Даже высокочувствительный Генрих Гейне не отказался от погружения в шум и грязь. В сентябре 1824 г., во время своего путешествия по Гарцу, он посетил несколько шахт, где смог лично увидеть, в каких условиях работают горняки. Вместе со своими друзьями-студентами он спустился в серебряный рудник шахты «Каролина» в Клаустале и впоследствии описал свои неприятные акустические впечатления. «Я сначала спустился в “Каролину”. Это самая грязная и унылая “Каролина”, которую я когда-либо знавал. Ступеньки покрыты липкой грязью… Там, внизу, неясный шорох и жужжанье, то и дело натыкаешься на балки и канаты, которые непрестанно движутся, поднимая наверх бочки с кусками руды или рудничную воду… До самых нижних галерей, – люди уверяют, что там уже слышно, как американцы кричат “ура, Лафайет!” – я не дошел: говоря между нами, и то место, где я побывал, мне показалось достаточно глубоким – непрерывный гул и свист, таинственное движенье машин, журчание подземных ручьев»[81]
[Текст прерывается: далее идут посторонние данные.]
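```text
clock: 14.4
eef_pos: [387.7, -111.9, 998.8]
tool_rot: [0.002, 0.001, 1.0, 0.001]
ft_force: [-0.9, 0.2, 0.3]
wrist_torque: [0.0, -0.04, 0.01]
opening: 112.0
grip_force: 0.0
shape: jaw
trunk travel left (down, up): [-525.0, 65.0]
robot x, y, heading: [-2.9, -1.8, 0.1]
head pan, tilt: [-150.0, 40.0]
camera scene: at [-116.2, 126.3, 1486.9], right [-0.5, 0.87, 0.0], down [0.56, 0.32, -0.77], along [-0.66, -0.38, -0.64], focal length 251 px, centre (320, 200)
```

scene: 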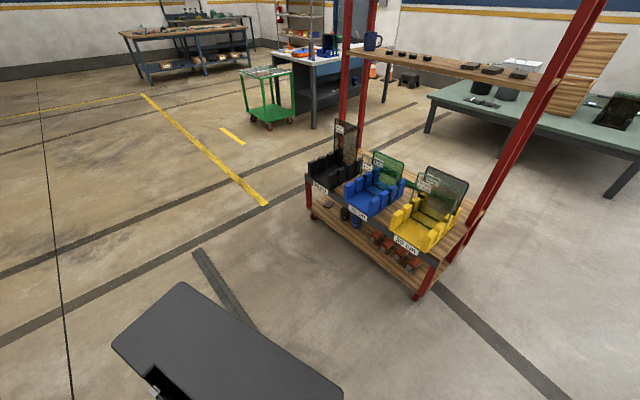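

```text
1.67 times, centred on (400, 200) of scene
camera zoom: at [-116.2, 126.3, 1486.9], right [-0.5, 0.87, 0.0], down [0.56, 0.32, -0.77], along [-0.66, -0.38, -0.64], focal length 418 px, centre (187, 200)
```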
[200].В январе 1827 г. корреспондент Düsseldorfer Zeitung был обеспокоен «шумом и скрежетом» пароходов на Рейне. Он пишет, что рыбная ловля уже терпит урон и можно опасаться того, что «шум, который производят эти суда во время движения, со временем распугает всю рыбу»[201]
. В индустрии XIX в. еще не принято было задумываться о шуме, антисанитарии и загрязнении окружающей среды, однако первые самокритичные голоса уже звучали. В пояснении к «Австрийскому промышленному уставу» авторы осторожно отмечали: «Начиная с разнообразных, всюду проникающих дурных запахов, источаемых фабричными трубами, и заканчивая грохотом, который производит во время работы прилежный молотобоец, – в благословенном занятии промышленностью может скрываться червоточина, угрожающая, как минимум, нашему покою, а сверх того – безопасности нашей персоны или нашего имущества»[202]. Тем не менее Oesterreichischen Zeitschrift für Berg– und Hüttenwesen сразу выдвинул контраргумент: критика не достигает своей цели, «поскольку служит лишь укреплению прискорбно широко распространенного ныне сопротивления строительству фабрик»[203]. Эта фраза показывает, что именно затрудняло борьбу с шумом в последующие десятилетия: критик шума автоматически превращался во врага прогресса.Шум на колесах: общественный транспорт покоряет мир
Именно транспорт стал главной причиной радикальных перемен в акустическом ландшафте городов XIX в. Дорожное движение в мегаполисах было почти таким же оживленным, как сейчас, только с двумя отличиями. Во-первых, оно не регулировалось практически никакими правилами; во-вторых, ассортимент транспортных средств был существенно больше. На улицах царил полный хаос. По городу тек извилистый поток, состоявший из экипажей, телег и тележек, конных омнибусов, трамваев, первых паровых автомобилей, детских колясок, тачек и лавировавших между ними, будто в диковинном танце, пешеходов. Свободное пространство еще сокращалось за счет выбоин, немощеных и строящихся участков; улицы бывали грязными, а сточные канавы были заполнены нечистотами, вследствие чего передвигаться по городу становилось еще сложнее.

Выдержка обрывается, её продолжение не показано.